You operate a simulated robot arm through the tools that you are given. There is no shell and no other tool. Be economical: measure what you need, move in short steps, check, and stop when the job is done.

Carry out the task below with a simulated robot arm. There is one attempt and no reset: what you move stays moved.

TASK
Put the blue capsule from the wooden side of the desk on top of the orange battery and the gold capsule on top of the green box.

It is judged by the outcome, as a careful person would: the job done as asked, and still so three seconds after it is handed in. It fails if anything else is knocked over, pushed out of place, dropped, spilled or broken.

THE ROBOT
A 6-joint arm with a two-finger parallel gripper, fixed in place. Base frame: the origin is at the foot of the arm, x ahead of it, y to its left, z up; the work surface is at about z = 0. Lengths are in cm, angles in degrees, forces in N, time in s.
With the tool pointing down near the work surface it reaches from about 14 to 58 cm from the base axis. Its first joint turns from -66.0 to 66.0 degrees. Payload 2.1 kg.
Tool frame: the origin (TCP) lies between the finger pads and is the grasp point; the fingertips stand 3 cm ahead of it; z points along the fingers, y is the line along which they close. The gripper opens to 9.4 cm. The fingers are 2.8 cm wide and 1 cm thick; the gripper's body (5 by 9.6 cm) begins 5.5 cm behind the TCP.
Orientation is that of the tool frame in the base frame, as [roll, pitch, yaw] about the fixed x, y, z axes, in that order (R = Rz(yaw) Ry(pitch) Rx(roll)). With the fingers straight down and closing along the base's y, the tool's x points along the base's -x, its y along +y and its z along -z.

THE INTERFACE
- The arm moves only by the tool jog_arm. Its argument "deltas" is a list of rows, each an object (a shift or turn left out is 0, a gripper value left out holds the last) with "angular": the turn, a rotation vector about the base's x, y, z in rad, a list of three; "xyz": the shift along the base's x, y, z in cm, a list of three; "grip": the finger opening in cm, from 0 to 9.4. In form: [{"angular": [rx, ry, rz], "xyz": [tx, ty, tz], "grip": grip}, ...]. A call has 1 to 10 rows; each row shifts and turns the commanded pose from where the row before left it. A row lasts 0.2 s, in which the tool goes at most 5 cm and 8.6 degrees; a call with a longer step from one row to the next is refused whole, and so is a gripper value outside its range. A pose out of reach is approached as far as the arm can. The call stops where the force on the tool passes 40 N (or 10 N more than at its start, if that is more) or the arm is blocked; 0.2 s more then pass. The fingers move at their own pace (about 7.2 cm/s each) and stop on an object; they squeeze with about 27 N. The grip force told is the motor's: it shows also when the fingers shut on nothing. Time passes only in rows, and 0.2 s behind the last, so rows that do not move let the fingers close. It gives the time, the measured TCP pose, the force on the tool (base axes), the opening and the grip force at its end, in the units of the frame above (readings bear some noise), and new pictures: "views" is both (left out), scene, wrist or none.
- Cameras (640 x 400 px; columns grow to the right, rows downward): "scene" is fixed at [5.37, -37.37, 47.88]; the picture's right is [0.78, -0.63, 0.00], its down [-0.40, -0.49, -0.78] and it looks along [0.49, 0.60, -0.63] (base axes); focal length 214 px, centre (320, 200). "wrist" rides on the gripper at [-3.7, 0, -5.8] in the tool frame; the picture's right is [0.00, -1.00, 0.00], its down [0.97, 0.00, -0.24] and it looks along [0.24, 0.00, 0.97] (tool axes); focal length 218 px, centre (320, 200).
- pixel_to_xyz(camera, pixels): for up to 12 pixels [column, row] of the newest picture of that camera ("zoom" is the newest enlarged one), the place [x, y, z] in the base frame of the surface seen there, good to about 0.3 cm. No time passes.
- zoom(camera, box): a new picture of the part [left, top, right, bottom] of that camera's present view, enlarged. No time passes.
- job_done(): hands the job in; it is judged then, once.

━━━━━━━━━━━━━━━━━━━━━━━━━━━━━━

Your task is to quote the listing above word for word. Give them as a Markdown table with the columns Nr and Value: a running number and the line, blank lines left out.

Task response
| Nr | Value |
|---|---|
| 1 | You operate a simulated robot arm through the tools that you are given. There is no shell and no other tool. Be economical: measure what you need, move in short steps, check, and stop when the job is done. |
| 2 | Carry out the task below with a simulated robot arm. There is one attempt and no reset: what you move stays moved. |
| 3 | TASK |
| 4 | Put the blue capsule from the wooden side of the desk on top of the orange battery and the gold capsule on top of the green box. |
| 5 | It is judged by the outcome, as a careful person would: the job done as asked, and still so three seconds after it is handed in. It fails if anything else is knocked over, pushed out of place, dropped, spilled or broken. |
| 6 | THE ROBOT |
| 7 | A 6-joint arm with a two-finger parallel gripper, fixed in place. Base frame: the origin is at the foot of the arm, x ahead of it, y to its left, z up; the work surface is at about z = 0. Lengths are in cm, angles in degrees, forces in N, time in s. |
| 8 | With the tool pointing down near the work surface it reaches from about 14 to 58 cm from the base axis. Its first joint turns from -66.0 to 66.0 degrees. Payload 2.1 kg. |
| 9 | Tool frame: the origin (TCP) lies between the finger pads and is the grasp point; the fingertips stand 3 cm ahead of it; z points along the fingers, y is the line along which they close. The gripper opens to 9.4 cm. The fingers are 2.8 cm wide and 1 cm thick; the gripper's body (5 by 9.6 cm) begins 5.5 cm behind the TCP. |
| 10 | Orientation is that of the tool frame in the base frame, as [roll, pitch, yaw] about the fixed x, y, z axes, in that order (R = Rz(yaw) Ry(pitch) Rx(roll)). With the fingers straight down and closing along the base's y, the tool's x points along the base's -x, its y along +y and its z along -z. |
| 11 | THE INTERFACE |
| 12 | - The arm moves only by the tool jog_arm. Its argument "deltas" is a list of rows, each an object (a shift or turn left out is 0, a gripper value left out holds the last) with "angular": the turn, a rotation vector about the base's x, y, z in rad, a list of three; "xyz": the shift along the base's x, y, z in cm, a list of three; "grip": the finger opening in cm, from 0 to 9.4. In form: [{"angular": [rx, ry, rz], "xyz": [tx, ty, tz], "grip": grip}, ...]. A call has 1 to 10 rows; each row shifts and turns the commanded pose from where the row before left it. A row lasts 0.2 s, in which the tool goes at most 5 cm and 8.6 degrees; a call with a longer step from one row to the next is refused whole, and so is a gripper value outside its range. A pose out of reach is approached as far as the arm can. The call stops where the force on the tool passes 40 N (or 10 N more than at its start, if that is more) or the arm is blocked; 0.2 s more then pass. The fingers move at their own pace (about 7.2 cm/s each) and stop on an object; they squeeze with about 27 N. The grip force told is the motor's: it shows also when the fingers shut on nothing. Time passes only in rows, and 0.2 s behind the last, so rows that do not move let the fingers close. It gives the time, the measured TCP pose, the force on the tool (base axes), the opening and the grip force at its end, in the units of the frame above (readings bear some noise), and new pictures: "views" is both (left out), scene, wrist or none. |
| 13 | - Cameras (640 x 400 px; columns grow to the right, rows downward): "scene" is fixed at [5.37, -37.37, 47.88]; the picture's right is [0.78, -0.63, 0.00], its down [-0.40, -0.49, -0.78] and it looks along [0.49, 0.60, -0.63] (base axes); focal length 214 px, centre (320, 200). "wrist" rides on the gripper at [-3.7, 0, -5.8] in the tool frame; the picture's right is [0.00, -1.00, 0.00], its down [0.97, 0.00, -0.24] and it looks along [0.24, 0.00, 0.97] (tool axes); focal length 218 px, centre (320, 200). |
| 14 | - pixel_to_xyz(camera, pixels): for up to 12 pixels [column, row] of the newest picture of that camera ("zoom" is the newest enlarged one), the place [x, y, z] in the base frame of the surface seen there, good to about 0.3 cm. No time passes. |
| 15 | - zoom(camera, box): a new picture of the part [left, top, right, bottom] of that camera's present view, enlarged. No time passes. |
| 16 | - job_done(): hands the job in; it is judged then, once. |